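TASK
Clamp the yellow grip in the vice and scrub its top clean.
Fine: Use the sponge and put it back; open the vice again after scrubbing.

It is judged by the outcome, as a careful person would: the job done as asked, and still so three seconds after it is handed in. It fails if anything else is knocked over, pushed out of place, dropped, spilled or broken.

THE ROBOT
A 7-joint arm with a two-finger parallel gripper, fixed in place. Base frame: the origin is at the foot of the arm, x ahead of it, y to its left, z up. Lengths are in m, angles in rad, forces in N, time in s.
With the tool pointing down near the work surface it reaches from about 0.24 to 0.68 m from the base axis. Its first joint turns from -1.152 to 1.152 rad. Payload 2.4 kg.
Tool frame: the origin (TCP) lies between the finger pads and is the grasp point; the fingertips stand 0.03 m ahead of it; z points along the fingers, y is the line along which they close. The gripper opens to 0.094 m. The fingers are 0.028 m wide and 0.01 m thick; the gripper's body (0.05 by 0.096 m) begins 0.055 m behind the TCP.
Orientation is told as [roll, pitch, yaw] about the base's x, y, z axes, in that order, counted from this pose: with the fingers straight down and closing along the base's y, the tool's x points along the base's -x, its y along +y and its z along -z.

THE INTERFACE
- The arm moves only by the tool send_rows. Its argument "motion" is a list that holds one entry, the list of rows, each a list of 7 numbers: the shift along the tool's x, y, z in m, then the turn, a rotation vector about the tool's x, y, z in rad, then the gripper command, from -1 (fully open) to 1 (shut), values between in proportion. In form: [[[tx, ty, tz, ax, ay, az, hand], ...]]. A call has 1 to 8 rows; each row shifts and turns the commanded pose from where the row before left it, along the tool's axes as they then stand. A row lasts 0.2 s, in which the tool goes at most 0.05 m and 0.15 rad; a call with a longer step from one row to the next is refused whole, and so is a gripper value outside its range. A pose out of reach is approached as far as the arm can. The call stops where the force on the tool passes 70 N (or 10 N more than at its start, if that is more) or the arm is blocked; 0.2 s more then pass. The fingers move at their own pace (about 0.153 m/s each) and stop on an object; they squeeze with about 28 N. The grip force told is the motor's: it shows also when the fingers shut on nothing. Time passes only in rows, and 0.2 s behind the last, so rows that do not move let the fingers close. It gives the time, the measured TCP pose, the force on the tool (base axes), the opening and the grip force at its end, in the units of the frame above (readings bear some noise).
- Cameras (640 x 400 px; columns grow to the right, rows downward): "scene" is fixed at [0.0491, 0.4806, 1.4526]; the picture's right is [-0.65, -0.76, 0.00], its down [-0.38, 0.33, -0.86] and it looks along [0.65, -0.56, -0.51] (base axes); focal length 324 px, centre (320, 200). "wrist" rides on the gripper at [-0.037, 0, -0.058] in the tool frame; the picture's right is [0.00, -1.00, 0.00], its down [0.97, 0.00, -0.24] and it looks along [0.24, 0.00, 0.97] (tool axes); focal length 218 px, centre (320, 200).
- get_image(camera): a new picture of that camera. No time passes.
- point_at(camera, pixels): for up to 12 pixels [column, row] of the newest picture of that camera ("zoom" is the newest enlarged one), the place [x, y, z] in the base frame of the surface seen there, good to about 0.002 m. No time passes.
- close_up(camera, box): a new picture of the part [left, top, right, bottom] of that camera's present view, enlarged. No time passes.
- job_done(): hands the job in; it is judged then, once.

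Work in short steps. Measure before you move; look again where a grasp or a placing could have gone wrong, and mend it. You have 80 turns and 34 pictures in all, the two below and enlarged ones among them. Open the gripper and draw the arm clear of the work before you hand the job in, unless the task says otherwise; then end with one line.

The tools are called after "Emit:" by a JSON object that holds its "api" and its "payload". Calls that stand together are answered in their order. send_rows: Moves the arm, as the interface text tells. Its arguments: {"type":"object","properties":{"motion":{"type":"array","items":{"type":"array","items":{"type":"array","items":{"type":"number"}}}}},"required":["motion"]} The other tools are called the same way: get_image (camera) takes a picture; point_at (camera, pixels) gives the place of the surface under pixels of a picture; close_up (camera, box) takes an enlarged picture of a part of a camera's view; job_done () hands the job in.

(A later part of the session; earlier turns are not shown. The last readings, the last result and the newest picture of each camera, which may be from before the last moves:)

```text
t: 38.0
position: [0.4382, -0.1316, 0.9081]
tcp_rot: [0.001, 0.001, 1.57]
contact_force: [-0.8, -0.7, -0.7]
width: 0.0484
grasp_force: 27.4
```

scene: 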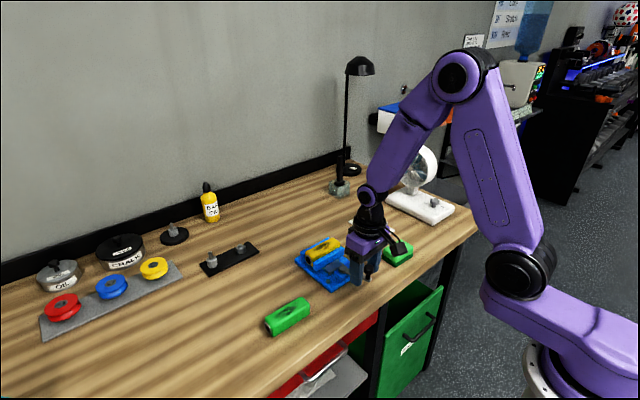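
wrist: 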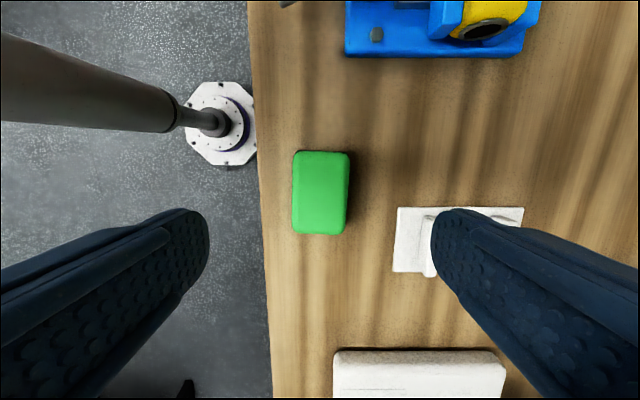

_WRITTEN PROBLEM_
Gather each line in the data that holds the string "vice".

_ANSWER TO THE TASK_
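Clamp the yellow grip in the vice and scrub its top clean.
Fine: Use the sponge and put it back; open the vice again after scrubbing.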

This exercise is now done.